>>>>>
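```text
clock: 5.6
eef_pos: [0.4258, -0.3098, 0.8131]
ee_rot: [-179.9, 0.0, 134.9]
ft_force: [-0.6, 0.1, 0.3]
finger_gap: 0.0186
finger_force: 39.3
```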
<<<<<
→ **TASK TO COMPLETE**
Give an exact repetition of all the material.

→ **THE SOLUTION**
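```text
clock: 5.6
eef_pos: [0.4258, -0.3098, 0.8131]
ee_rot: [-179.9, 0.0, 134.9]
ft_force: [-0.6, 0.1, 0.3]
finger_gap: 0.0186
finger_force: 39.3
```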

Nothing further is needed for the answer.